### Document

Government of India
Ministry of Finance
Department of Revenue
Central Board of Excise & Customs
New Delhi, the 25th May, 2009
Circular No. 16/2009-Customs
Sub: - Grant of All Industry rate of duty drawback to merchant exporters– reg.
I am directed to refer to Para (vi) of Ministry’s
Circular No. 64/98-Cus dated
01.09.1998, where it was clarified that in the case of merchant exporter who
procures the export goods from the open market, the benefit of All Industry
Rates of Duty Drawback shall be restricted to the Customs allocation only, if
any. Export goods purchased from the market shall be treated as having availed
the Modvat facility and would not be entitled to the Central Excise allocation
of the All Industry Rate of Drawback.
- In this regard references have been received in the Board from the
Directorate General of Foreign Trade (DGFT), Federation of Indian Export
Organizations (FIEO) and exporters stating that some Custom Houses were
insisting on non-availment of Cenvat declarations from merchant exporters of
garments who were not purchasing their goods from manufacturers but were
sourcing their export goods from traders. The Custom Houses were denying full
All Industry rate of duty drawback (including the excise rate) in case exporters
were not able to furnish such declarations. The FIEO/DGFT and the exporters have
represented that the merchant exporters without supporting manufacturers cannot
give non-Cenvat availment declarations as they are not aware of the
manufacturers and can at best declare the names of traders from whom the goods
have been purchased. Further, most of the garments are being manufactured by
petty manufacturers/small scale cottage industries/largely unorganized sector
outside the Cenvat chain and, therefore, the higher rate of drawback may be
given on garments without insisting on any Cenvat non-availment declaration.
- The matter was discussed with some field formations. A view was expressed
that the proviso to Rule 3 of the Drawback Rules does not permit full drawback
(both customs and central excise portions) if Cenvat has been taken on inputs
used in the manufacture of export goods and therefore full drawback (including
the excise portion) cannot be granted to such goods.
- The matter was referred to the Committee constituted by the Government to
formulate All Industry Rate of Duty Drawback for the year 2008-09. The Committee
in its report for the year 2008-09 has recommended that the merchant exporters
who source their export goods from the market should be given higher rate of
drawback without any declarations as “they have to purchase the products from
the manufacturer after excise clearance i.e. after payment of excise duty.

### Dataset content
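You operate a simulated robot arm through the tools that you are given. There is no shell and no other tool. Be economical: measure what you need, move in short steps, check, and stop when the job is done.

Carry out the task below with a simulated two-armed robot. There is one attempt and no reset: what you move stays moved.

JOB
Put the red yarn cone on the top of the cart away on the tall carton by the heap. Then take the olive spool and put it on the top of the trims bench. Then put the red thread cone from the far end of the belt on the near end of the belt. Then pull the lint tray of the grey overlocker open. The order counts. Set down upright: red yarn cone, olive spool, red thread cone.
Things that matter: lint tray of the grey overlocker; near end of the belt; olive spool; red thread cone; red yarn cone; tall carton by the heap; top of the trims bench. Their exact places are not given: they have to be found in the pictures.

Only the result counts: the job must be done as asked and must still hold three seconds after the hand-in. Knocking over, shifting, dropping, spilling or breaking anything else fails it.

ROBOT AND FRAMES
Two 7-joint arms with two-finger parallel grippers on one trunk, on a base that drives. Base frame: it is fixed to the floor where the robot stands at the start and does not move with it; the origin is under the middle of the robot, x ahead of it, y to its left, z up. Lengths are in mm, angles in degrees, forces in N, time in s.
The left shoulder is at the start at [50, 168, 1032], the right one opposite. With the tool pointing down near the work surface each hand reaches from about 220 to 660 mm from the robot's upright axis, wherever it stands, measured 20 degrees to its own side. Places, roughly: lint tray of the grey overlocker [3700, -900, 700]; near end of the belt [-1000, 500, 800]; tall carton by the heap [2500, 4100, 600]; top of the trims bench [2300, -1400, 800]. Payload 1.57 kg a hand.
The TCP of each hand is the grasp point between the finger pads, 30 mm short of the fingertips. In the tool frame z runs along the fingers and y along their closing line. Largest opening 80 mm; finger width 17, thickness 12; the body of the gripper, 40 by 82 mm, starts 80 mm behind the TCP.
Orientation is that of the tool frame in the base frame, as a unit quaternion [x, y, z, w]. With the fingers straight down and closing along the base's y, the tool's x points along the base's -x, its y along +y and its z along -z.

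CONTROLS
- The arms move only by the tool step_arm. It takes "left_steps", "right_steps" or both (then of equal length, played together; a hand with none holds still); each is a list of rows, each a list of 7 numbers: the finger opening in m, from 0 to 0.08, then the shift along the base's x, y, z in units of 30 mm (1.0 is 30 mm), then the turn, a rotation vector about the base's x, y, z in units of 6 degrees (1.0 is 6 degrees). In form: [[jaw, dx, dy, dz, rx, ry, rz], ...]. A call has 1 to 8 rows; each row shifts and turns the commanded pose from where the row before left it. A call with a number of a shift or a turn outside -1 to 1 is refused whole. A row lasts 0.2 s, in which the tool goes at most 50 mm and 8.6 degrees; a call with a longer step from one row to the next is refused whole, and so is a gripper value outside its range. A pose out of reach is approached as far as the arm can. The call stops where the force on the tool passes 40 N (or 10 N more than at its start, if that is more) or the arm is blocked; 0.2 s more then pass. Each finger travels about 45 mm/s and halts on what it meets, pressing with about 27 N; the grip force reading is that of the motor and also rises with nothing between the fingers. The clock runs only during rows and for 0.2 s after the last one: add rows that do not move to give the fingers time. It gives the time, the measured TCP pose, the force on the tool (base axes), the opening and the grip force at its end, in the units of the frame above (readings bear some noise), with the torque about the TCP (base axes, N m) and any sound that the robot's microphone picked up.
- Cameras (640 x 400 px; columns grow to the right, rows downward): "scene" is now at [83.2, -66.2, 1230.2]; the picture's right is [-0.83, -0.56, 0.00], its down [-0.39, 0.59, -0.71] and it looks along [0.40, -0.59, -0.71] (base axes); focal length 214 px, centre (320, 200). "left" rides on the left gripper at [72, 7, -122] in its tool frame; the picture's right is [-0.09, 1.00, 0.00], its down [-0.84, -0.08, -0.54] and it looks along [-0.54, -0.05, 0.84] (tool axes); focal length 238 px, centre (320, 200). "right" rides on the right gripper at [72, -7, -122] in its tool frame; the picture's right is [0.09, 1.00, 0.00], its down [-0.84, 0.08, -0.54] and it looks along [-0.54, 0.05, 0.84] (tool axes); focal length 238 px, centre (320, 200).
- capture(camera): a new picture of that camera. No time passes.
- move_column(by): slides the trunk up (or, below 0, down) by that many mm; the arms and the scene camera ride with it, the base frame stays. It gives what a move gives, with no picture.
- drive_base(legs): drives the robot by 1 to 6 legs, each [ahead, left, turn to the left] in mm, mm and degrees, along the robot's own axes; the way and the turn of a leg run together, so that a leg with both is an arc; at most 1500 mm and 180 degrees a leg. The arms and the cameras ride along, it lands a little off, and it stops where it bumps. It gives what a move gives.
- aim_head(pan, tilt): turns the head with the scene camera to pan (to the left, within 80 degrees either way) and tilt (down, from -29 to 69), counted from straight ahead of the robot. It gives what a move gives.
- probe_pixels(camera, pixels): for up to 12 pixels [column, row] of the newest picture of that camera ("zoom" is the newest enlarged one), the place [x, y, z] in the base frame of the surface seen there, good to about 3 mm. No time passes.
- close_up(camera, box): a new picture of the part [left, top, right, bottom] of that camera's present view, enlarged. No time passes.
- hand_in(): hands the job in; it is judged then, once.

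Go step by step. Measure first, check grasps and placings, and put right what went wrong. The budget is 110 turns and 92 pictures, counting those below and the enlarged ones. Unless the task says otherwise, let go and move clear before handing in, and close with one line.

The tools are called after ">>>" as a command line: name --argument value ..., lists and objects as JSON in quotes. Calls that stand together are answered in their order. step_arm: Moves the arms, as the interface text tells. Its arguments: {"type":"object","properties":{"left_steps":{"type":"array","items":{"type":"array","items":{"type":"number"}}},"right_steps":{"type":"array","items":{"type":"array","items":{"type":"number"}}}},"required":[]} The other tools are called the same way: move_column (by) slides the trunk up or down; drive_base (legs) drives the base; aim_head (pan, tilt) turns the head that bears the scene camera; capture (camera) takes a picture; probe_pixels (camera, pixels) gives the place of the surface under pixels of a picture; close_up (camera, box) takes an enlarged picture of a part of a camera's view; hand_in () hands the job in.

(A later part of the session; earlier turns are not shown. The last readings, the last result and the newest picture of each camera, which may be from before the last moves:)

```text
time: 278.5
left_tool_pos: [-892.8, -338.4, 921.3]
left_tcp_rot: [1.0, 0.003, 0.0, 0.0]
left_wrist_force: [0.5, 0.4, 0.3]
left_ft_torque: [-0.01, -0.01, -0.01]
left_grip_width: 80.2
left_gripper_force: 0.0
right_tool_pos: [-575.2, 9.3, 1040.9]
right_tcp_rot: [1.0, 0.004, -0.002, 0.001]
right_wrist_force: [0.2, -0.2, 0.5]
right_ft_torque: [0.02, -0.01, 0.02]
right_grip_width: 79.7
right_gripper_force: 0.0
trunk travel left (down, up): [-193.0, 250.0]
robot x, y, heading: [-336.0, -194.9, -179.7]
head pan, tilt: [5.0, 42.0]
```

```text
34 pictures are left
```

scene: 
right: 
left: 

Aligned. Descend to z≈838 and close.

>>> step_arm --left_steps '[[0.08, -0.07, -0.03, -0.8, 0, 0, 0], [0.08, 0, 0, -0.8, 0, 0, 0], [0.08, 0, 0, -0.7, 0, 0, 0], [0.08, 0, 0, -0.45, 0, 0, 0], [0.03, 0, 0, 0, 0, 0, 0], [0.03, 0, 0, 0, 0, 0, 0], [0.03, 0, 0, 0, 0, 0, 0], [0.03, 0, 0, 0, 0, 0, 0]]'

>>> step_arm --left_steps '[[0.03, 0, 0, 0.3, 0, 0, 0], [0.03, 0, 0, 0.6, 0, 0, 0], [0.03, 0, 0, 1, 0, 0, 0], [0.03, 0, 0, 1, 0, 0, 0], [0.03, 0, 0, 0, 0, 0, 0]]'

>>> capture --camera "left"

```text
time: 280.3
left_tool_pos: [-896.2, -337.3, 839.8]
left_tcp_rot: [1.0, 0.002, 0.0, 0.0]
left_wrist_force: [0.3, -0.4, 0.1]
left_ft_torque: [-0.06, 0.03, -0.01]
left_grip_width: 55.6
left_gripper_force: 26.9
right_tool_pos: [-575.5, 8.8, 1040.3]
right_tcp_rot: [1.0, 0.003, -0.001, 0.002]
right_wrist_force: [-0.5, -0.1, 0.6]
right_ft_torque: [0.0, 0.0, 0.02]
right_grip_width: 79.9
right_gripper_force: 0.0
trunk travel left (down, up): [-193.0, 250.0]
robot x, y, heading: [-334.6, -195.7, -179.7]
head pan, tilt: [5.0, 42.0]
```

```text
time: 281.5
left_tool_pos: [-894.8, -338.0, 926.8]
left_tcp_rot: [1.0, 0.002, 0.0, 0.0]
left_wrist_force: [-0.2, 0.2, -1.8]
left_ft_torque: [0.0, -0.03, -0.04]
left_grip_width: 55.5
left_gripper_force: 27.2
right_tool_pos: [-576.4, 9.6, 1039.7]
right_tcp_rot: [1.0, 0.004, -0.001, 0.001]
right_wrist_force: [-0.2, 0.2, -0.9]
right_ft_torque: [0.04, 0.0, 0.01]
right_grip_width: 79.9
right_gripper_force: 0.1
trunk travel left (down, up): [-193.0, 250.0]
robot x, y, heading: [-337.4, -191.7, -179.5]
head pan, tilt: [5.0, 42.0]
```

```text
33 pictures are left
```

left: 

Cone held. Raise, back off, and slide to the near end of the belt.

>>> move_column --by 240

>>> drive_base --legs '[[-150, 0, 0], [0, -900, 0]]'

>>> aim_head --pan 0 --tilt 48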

### Stated exercise 1
Retype the section of the document that opens with "- The matter was discussed" and closes with "to such goods.".
### Stated exercise 2
Carry the document on from its last sentence.

### Reply 1
- The matter was discussed with some field formations. A view was expressed
that the proviso to Rule 3 of the Drawback Rules does not permit full drawback
(both customs and central excise portions) if Cenvat has been taken on inputs
used in the manufacture of export goods and therefore full drawback (including
the excise portion) cannot be granted to such goods.

### Reply 2
Therefore as far as merchant exporters are concerned, the full drawback rate has
to be made available to him for neutralization of excise duty paid when clearing
the goods from the manufacturer’s premises”. The Committee has further remarked
that “in case of manufacturer exporters there could be a possibility of double
benefit if he were to claim both Cenvat benefit as well as full duty drawback.
Therefore, the only cases for checking whether Cenvat has been availed or not,
can conceivably pertain to manufacturer-exporters and not to merchant
exporters”.
- The report of the Drawback Committee has been examined in the Board. The
goods available in the market are deemed to be duty paid goods. Hence they bear
an element of central excise duty, which needs to be reimbursed, if such goods
are exported. Ideally, the terminal central excise duty paid at the time of
clearance from factory should be refunded. However, that is not possible in case
of export of goods purchased from the market as the trader exporter doesn’t have
duty paying documents. The next best option is to grant All Industry Rate (AIR)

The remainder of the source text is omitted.